* Data entries
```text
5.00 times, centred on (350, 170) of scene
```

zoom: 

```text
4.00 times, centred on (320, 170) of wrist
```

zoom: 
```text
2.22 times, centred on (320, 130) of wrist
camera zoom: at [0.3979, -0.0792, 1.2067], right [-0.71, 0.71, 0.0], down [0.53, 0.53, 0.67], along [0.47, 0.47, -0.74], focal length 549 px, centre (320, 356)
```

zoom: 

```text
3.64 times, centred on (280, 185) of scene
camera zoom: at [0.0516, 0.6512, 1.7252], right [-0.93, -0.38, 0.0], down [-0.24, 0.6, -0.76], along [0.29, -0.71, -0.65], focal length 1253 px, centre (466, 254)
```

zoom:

* TASK TO CARRY OUT
Copy all lines from the entries that contain the word "camera".

* OUTPUT FOR THIS TASK
camera zoom: at [0.3979, -0.0792, 1.2067], right [-0.71, 0.71, 0.0], down [0.53, 0.53, 0.67], along [0.47, 0.47, -0.74], focal length 549 px, centre (320, 356)
camera zoom: at [0.0516, 0.6512, 1.7252], right [-0.93, -0.38, 0.0], down [-0.24, 0.6, -0.76], along [0.29, -0.71, -0.65], focal length 1253 px, centre (466, 254)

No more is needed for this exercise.